_Directions for this task_
Return each line of the material verbatim.

____ Recorded data

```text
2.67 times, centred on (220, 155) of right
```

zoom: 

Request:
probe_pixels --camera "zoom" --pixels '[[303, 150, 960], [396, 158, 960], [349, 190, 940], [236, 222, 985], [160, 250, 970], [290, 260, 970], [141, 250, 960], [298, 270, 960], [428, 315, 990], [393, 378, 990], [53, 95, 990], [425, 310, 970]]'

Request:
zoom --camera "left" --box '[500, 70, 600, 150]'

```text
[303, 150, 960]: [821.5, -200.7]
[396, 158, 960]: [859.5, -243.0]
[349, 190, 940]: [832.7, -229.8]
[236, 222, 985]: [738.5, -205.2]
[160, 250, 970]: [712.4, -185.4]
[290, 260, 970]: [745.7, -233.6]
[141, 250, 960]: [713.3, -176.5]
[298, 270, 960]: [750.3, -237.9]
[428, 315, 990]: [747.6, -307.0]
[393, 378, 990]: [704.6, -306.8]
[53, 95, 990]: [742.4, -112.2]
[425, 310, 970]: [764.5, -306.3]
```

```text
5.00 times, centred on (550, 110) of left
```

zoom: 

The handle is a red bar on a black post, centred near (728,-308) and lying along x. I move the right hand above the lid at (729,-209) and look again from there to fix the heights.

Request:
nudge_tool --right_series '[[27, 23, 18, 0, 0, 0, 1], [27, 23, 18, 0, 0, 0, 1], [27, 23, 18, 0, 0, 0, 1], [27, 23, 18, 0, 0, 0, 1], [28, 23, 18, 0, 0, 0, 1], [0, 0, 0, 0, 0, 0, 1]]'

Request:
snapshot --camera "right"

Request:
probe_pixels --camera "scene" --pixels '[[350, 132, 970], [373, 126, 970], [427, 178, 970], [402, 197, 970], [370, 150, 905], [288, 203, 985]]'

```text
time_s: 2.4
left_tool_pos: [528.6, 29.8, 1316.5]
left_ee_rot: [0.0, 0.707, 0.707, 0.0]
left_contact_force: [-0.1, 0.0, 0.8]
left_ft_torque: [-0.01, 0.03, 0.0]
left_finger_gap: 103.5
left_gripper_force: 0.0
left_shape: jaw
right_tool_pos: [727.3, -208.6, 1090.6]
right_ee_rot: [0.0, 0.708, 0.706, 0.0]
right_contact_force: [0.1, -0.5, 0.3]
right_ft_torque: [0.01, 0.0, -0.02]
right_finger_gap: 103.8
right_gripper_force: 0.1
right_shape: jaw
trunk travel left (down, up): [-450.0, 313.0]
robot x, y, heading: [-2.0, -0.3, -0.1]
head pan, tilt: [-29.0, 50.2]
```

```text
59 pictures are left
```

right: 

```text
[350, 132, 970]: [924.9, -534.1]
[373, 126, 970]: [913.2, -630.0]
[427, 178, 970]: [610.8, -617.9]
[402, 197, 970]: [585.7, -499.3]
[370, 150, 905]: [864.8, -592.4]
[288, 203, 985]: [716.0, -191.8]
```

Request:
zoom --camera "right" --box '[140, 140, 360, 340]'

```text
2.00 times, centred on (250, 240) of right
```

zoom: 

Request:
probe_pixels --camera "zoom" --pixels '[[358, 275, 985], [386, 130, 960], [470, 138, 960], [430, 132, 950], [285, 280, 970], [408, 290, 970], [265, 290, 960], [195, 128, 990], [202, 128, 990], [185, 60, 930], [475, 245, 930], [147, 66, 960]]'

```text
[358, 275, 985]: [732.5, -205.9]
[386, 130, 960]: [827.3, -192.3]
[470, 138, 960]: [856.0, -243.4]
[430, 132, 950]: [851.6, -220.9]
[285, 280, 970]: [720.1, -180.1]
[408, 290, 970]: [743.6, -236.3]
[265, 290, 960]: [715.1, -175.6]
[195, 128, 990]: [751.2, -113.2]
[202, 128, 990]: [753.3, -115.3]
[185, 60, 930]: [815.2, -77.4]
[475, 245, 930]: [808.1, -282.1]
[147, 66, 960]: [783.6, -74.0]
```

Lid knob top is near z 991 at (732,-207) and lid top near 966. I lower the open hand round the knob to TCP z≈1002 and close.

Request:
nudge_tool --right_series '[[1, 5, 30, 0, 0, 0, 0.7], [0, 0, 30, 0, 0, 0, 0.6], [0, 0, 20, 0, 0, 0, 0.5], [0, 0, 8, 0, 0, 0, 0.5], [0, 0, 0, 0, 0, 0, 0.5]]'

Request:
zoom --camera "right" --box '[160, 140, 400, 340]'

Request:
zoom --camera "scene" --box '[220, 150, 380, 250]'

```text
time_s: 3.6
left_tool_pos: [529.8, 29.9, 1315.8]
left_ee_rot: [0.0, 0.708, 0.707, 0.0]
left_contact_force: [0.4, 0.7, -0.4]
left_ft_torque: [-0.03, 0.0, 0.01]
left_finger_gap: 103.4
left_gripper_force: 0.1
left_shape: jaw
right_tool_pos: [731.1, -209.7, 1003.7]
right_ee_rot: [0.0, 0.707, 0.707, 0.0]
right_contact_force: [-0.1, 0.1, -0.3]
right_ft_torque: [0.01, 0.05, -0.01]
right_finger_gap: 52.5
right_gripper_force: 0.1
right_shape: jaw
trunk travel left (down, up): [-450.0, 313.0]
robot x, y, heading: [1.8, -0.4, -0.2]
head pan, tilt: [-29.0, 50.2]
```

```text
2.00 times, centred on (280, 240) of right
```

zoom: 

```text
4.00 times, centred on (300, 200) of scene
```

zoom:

________

_Finished answer_
```text
2.67 times, centred on (220, 155) of right
```

zoom: 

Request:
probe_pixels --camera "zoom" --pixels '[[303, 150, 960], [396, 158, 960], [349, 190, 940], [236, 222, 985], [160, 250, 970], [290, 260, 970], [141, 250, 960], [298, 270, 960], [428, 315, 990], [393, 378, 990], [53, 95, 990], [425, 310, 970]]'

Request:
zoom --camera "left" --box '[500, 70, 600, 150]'

```text
[303, 150, 960]: [821.5, -200.7]
[396, 158, 960]: [859.5, -243.0]
[349, 190, 940]: [832.7, -229.8]
[236, 222, 985]: [738.5, -205.2]
[160, 250, 970]: [712.4, -185.4]
[290, 260, 970]: [745.7, -233.6]
[141, 250, 960]: [713.3, -176.5]
[298, 270, 960]: [750.3, -237.9]
[428, 315, 990]: [747.6, -307.0]
[393, 378, 990]: [704.6, -306.8]
[53, 95, 990]: [742.4, -112.2]
[425, 310, 970]: [764.5, -306.3]
```

```text
5.00 times, centred on (550, 110) of left
```

zoom: 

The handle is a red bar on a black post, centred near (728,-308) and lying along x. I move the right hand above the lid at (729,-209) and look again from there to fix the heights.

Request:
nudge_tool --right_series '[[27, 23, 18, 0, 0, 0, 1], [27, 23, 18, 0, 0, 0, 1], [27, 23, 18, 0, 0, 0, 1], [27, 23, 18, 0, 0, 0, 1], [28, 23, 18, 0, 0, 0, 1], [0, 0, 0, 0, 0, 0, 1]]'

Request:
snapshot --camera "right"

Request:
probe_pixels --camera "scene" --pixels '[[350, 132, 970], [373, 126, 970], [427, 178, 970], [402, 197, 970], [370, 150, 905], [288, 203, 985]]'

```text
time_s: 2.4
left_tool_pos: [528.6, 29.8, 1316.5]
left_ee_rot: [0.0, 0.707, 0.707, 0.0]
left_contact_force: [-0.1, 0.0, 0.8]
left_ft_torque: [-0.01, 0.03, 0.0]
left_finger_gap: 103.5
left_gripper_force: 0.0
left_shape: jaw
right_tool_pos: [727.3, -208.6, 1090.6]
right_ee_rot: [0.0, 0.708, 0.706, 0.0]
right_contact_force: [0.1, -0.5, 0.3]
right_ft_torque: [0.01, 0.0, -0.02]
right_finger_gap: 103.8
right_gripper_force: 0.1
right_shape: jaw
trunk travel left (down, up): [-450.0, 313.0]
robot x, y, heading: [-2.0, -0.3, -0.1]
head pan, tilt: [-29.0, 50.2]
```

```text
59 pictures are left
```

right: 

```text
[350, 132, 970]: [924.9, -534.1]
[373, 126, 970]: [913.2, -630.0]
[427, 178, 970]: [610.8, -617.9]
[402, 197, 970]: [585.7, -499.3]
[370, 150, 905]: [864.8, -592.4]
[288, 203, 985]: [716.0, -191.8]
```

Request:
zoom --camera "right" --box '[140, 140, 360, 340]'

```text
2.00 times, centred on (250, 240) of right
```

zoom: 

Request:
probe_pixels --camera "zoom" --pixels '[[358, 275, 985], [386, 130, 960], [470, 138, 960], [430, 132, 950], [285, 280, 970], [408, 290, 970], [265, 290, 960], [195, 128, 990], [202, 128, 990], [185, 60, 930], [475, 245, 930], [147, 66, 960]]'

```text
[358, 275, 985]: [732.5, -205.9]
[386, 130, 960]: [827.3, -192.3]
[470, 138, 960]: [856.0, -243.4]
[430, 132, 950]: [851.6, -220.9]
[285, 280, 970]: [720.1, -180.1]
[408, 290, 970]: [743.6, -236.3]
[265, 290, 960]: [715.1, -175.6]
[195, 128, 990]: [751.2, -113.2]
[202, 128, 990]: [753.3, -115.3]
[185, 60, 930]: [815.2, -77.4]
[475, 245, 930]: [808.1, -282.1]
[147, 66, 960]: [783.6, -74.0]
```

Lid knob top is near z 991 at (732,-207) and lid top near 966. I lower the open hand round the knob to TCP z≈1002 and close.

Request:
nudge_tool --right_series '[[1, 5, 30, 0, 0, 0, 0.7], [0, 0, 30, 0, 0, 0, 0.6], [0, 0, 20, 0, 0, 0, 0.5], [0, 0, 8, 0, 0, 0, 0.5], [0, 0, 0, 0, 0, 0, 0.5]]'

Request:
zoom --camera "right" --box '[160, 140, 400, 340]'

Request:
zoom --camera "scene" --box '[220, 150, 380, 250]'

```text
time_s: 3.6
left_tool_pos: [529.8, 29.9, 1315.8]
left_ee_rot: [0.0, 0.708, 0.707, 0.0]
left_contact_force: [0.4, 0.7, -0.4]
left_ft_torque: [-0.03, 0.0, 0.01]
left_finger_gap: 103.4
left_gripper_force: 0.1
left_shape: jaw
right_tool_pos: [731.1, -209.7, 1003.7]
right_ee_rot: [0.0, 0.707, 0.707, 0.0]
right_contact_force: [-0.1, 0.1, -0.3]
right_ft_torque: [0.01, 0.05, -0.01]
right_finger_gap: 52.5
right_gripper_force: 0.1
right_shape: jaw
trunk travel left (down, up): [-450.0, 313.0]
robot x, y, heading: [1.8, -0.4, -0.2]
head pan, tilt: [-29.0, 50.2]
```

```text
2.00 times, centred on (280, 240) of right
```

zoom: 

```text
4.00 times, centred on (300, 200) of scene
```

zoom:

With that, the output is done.